Now with all this behind us, we still live every day in reminder that the battlefield is not just "over there" it's over here too. I try to be as decent a person to others as I can, and truthful to myself. Sometimes it's hard for both. I don't consider myself a prejudice person but sometimes society itself forces us to. For example: with the issue of racial profiling on individuals going through a turnstyle in the New York City subway system, or at the airport. My heart says all people are equal, treat them as such. But my mind says: well some muslims are a threat, BUT not all, and techniquely Americans can be a threat also... BUT not all... There's always that BUT that keeps me in question.
It's all a very fine line now between love and hate, peace and war. It's so ironic to say that we fight in a war "by the rules", and yet the terrorists do not. So how do we defend ourselves? Who do we point a finger at?
So on this somber day Monday September 11th, 2006 of rememberance, and sorrow the most I can do is to offer my hand to the next person & just hope that they do the same in return.
With love & warmth,
-Jeff
Friday, September 01, 2006
September Songs
September 1st... where the heck did the summer go!
It's Labor Day weekend already, way too fast for the summer to end.
Had a great dinner last night with friends at a wonderful Greek place... Uncle Nick's.
Located on 9th Avenue in the heart of Hell's Kitchen here in New York City, we sat in the garden area in the back & it had quite the charm about it.
Maryellen, Yana, Judy, Angela (our reining Greek Goddess), and myself were in attendance. We are co workers/friends at a not for profit theater company (Plays for Living) that deals with bringing awareness to social issues in the home, community and workplace. We all started with appetizers: Fried smelts, pita bread & dips of all types with lots of garlic, and the flash fried cheese wrapped in filo pastry. And to wet our palattes we induldged in a fruity sweet wine from Samos. Everything was so good we could have stopped there.
For entres there were Sauteed Scallops, Mussels, Spinache Pie, Some kind grilled fish that came with head & tail intact, and I had the "succulent spring" lamb chops. The food was fabulous! Dessert brought us a carmel flan, a custard wrapped in filo pastry (I had that... yum!), Baklava, and a fresh yogurt with honey & walnuts. Oh my god! What a meal, the food was fab! The company was even faber! All co workers should take an example and get along as good as we do. In absense were Eunice who was on a trip to the Carolinas, and Jenny who was under the weather. Eunice we'll take to dinner when she returns, but for Jenny we dropped off flowers and chocolate ice cream (her favorite) on route to the restaurant.
With September beginning, I am going over my budget for the next 2 months... I leave for France in 6 weeks.

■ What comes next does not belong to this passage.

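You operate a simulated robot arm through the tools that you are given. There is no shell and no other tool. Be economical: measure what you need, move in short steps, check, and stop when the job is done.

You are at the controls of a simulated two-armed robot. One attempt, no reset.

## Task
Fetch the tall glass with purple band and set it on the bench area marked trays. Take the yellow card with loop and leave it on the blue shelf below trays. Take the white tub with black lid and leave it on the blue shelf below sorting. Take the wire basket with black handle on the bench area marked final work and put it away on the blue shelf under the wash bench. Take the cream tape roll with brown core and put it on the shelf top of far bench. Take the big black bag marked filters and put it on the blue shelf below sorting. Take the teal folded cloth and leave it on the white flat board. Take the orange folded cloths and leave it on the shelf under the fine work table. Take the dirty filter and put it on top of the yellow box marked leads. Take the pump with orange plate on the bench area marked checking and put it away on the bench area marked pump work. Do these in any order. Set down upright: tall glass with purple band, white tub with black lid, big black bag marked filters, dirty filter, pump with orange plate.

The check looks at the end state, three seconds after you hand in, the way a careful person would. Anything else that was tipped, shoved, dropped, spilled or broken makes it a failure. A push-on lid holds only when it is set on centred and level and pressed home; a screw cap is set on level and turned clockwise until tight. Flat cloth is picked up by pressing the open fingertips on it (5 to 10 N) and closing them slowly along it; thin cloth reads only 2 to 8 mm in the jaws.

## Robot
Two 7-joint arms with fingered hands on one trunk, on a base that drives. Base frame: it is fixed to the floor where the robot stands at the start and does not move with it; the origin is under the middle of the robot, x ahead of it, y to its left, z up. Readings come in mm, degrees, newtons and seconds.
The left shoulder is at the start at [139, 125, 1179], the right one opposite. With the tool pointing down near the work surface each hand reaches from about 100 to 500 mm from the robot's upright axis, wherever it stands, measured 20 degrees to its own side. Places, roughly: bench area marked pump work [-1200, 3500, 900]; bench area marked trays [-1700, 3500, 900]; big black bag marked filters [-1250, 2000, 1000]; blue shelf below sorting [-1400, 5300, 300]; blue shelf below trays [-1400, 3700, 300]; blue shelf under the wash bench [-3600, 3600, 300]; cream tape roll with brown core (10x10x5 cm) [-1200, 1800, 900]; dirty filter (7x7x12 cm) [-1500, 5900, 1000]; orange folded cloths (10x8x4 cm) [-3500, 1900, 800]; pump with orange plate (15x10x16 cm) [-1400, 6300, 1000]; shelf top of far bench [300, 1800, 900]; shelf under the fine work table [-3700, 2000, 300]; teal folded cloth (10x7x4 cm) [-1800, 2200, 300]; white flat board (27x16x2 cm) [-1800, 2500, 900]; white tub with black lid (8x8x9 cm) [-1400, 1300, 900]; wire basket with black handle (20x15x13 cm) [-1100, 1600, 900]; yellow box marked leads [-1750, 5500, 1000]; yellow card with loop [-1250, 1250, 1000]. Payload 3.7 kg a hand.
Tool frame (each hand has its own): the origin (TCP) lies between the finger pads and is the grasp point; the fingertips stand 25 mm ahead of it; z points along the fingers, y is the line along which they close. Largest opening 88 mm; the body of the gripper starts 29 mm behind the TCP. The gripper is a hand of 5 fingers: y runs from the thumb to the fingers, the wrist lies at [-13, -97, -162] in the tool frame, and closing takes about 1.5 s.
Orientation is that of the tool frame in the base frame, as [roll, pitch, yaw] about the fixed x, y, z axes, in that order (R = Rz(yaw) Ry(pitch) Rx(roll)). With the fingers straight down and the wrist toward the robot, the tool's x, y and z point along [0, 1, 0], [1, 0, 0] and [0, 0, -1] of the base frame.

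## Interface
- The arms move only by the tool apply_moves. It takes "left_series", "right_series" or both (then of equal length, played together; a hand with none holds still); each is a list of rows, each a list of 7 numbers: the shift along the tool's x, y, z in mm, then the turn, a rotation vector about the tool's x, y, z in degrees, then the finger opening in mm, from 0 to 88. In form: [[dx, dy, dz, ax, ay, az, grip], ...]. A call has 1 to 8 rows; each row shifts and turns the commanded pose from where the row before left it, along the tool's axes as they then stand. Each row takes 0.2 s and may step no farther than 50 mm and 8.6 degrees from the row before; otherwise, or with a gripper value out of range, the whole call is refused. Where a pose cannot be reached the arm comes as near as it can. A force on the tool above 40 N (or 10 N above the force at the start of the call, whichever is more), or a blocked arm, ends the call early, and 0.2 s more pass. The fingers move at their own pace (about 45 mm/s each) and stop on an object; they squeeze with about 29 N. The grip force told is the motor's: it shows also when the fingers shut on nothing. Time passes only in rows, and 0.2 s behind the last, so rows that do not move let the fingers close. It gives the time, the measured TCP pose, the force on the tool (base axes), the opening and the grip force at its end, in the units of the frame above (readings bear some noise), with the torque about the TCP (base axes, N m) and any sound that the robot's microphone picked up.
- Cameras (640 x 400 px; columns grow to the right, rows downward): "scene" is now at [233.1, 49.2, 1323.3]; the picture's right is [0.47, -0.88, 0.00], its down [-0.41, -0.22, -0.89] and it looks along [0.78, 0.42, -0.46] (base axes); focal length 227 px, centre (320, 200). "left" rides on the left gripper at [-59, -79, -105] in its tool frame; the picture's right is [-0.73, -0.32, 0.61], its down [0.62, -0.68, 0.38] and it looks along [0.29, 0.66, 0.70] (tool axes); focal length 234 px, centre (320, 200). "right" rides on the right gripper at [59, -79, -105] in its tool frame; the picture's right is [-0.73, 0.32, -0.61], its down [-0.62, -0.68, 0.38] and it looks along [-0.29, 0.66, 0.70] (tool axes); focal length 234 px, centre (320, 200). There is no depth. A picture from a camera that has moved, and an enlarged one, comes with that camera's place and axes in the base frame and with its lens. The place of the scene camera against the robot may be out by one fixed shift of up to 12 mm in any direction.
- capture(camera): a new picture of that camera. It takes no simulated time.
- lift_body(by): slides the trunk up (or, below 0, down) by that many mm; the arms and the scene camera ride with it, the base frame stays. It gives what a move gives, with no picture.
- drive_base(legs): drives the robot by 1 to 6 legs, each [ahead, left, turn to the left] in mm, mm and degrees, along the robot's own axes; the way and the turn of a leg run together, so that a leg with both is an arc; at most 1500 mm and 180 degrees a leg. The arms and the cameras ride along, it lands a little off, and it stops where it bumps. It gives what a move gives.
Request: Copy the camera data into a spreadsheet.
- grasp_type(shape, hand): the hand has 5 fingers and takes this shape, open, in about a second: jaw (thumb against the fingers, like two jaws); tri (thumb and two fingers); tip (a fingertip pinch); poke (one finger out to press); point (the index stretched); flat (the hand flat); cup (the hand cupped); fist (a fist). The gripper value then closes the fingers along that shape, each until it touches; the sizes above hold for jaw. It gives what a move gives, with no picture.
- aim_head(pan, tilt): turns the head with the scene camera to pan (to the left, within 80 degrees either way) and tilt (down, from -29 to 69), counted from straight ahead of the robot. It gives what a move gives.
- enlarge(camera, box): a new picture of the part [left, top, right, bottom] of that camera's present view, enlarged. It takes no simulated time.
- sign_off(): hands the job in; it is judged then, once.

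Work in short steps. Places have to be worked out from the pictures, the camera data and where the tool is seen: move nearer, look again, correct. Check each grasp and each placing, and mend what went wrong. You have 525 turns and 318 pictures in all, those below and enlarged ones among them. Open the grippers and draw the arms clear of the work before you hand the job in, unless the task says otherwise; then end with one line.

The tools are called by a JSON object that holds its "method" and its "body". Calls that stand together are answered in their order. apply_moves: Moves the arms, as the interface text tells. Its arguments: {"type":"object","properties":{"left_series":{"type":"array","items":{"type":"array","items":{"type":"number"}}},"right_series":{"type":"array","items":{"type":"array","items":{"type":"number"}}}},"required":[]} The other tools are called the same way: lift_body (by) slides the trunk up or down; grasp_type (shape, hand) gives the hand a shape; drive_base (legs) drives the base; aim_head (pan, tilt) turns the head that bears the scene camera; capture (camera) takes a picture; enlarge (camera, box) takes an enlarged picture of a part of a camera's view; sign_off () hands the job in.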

I will need more $$$, so I called the union office for my ushering and I'll work a few performances each week (if they can find the work for me as a substitute usher) and when I return from France, the show in my home theater (Vivian Beaumont @ Lincoln Center) will have begun (The Coast of Utopia by Tom Stoppard).
Speaking with my agent, I'm cautious on what auditions to go on, don't want anything that is in rehearsal or shoots during the time I'm away.
Shooting a short film this weekend with some friends for festival circulation. Next Tuesday starts the 1st September work week.
Enjoy life & take time for yourself.
That's my life here in New York City.